# TASK STATEMENT
Retype the material word for word. Return a JSON list in which every string is one line; blank lines are skipped.

# SOURCE EXCERPT
▬▬▬▬▬▬

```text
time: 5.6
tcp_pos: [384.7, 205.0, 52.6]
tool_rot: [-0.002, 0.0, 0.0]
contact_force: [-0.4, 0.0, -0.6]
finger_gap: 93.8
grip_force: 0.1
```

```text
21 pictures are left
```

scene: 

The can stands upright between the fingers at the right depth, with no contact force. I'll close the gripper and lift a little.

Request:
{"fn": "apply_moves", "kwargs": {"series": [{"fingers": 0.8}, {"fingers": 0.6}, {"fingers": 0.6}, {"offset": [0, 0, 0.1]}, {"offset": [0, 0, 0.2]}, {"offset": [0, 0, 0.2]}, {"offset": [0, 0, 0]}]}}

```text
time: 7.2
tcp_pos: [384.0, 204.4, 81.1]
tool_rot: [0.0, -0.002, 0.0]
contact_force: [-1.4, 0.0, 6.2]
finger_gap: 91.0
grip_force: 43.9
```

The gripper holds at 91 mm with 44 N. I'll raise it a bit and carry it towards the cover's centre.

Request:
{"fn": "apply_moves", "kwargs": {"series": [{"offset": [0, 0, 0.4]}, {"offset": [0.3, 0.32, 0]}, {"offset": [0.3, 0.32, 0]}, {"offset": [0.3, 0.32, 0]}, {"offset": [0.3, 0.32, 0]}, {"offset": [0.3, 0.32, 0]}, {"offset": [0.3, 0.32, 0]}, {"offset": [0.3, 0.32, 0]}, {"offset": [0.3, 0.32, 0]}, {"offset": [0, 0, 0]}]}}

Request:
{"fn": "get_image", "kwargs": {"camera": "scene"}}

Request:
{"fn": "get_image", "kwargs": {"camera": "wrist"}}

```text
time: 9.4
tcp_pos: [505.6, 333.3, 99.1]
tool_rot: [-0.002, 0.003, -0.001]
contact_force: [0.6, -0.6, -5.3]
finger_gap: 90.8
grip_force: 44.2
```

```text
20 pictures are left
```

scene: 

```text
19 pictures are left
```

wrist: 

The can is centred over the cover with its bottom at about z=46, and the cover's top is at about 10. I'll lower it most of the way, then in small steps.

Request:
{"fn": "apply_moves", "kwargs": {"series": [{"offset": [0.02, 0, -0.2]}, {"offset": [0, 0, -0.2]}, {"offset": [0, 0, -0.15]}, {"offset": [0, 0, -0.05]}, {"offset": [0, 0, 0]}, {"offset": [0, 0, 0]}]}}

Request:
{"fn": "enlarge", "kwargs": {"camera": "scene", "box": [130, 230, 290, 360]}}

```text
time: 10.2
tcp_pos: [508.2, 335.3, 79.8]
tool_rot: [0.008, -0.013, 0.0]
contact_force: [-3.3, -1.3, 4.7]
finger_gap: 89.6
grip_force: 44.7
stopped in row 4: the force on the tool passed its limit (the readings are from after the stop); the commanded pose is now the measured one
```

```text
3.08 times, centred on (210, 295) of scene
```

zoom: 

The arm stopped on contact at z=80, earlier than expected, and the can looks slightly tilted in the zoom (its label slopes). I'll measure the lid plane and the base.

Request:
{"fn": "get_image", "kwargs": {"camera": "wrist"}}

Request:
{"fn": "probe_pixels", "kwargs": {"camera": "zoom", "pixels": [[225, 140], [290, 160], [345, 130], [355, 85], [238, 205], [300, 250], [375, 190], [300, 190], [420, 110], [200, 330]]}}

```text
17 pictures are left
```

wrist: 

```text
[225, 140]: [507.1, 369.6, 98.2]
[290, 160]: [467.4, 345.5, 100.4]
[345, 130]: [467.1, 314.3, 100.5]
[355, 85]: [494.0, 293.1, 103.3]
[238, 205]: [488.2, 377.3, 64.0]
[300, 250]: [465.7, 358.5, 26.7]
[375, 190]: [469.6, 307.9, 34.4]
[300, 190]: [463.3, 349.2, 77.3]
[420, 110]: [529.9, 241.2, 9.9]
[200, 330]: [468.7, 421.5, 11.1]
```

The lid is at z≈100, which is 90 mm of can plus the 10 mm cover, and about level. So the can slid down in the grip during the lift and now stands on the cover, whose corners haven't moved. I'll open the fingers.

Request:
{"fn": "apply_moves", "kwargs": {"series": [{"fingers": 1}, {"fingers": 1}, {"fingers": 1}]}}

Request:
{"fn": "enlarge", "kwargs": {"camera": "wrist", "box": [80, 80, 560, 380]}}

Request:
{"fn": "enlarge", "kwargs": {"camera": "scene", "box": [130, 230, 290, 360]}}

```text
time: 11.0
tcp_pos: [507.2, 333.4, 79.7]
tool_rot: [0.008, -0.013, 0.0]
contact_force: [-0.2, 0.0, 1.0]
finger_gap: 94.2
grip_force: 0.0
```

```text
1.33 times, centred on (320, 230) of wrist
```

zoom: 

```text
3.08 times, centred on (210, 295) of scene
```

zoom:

▬▬▬▬▬▬

# ANSWER FOR THE TASK
[
  "```text",
  "time: 5.6",
  "tcp_pos: [384.7, 205.0, 52.6]",
  "tool_rot: [-0.002, 0.0, 0.0]",
  "contact_force: [-0.4, 0.0, -0.6]",
  "finger_gap: 93.8",
  "grip_force: 0.1",
  "```",
  "```text",
  "21 pictures are left",
  "```",
  "scene: ",
  "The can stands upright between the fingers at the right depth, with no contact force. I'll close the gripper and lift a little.",
  "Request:",
  "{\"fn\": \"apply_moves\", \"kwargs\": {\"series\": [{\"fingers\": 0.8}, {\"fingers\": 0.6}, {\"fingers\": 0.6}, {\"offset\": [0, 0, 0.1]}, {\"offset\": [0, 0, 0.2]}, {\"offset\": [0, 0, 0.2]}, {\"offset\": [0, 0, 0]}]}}",
  "```text",
  "time: 7.2",
  "tcp_pos: [384.0, 204.4, 81.1]",
  "tool_rot: [0.0, -0.002, 0.0]",
  "contact_force: [-1.4, 0.0, 6.2]",
  "finger_gap: 91.0",
  "grip_force: 43.9",
  "```",
  "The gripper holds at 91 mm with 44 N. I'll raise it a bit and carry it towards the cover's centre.",
  "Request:",
  "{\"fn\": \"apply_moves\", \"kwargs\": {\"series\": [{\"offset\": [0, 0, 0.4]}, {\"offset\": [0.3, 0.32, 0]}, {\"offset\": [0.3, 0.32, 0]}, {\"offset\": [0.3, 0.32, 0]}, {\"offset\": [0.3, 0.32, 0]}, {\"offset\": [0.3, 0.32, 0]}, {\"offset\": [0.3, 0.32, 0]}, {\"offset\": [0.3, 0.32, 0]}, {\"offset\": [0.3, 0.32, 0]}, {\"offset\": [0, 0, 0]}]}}",
  "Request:",
  "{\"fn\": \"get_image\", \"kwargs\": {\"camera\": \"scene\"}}",
  "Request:",
  "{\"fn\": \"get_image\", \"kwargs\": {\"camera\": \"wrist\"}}",
  "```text",
  "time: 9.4",
  "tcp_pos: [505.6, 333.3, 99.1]",
  "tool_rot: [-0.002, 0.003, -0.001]",
  "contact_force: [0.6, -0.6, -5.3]",
  "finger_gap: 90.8",
  "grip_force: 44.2",
  "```",
  "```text",
  "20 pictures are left",
  "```",
  "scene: ",
  "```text",
  "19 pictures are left",
  "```",
  "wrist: ",
  "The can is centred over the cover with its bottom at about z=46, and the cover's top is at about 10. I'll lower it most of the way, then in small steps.",
  "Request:",
  "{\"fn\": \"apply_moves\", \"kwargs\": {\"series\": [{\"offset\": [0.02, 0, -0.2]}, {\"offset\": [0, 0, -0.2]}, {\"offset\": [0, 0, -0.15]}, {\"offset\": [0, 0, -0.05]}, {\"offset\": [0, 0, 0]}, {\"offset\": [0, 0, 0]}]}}",
  "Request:",
  "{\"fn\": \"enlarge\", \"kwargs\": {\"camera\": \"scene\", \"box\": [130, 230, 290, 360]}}",
  "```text",
  "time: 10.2",
  "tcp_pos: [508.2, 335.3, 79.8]",
  "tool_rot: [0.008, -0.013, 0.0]",
  "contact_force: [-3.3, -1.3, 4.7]",
  "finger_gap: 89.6",
  "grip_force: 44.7",
  "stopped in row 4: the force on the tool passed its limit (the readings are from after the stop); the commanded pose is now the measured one",
  "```",
  "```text",
  "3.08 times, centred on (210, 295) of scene",
  "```",
  "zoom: ",
  "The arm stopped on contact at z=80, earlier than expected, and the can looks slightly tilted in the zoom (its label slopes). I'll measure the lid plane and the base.",
  "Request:",
  "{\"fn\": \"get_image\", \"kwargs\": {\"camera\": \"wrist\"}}",
  "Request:",
  "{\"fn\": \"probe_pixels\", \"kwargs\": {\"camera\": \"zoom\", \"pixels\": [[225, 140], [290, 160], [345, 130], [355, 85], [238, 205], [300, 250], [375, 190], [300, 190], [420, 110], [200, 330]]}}",
  "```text",
  "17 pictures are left",
  "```",
  "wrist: ",
  "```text",
  "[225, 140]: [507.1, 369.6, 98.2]",
  "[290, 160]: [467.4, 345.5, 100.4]",
  "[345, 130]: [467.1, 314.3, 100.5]",
  "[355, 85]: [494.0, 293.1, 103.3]",
  "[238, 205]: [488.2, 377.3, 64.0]",
  "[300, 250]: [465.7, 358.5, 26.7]",
  "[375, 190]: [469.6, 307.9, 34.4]",
  "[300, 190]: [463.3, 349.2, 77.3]",
  "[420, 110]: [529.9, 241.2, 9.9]",
  "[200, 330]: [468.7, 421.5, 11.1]",
  "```",
  "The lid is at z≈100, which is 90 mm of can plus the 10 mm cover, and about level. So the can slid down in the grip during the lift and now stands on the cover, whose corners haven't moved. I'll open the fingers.",
  "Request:",
  "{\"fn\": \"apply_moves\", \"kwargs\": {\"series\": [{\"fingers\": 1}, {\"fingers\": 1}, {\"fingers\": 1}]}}",
  "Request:",
  "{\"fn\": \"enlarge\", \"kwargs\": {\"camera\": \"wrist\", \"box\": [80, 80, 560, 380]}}",
  "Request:",
  "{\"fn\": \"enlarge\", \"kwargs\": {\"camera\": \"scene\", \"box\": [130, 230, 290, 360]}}",
  "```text",
  "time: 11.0",
  "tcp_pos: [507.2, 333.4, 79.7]",
  "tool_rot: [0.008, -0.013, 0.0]",
  "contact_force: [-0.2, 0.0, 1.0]",
  "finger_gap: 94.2",
  "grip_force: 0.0",
  "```",
  "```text",
  "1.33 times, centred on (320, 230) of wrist",
  "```",
  "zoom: ",
  "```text",
  "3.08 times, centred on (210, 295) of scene",
  "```",
  "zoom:"
]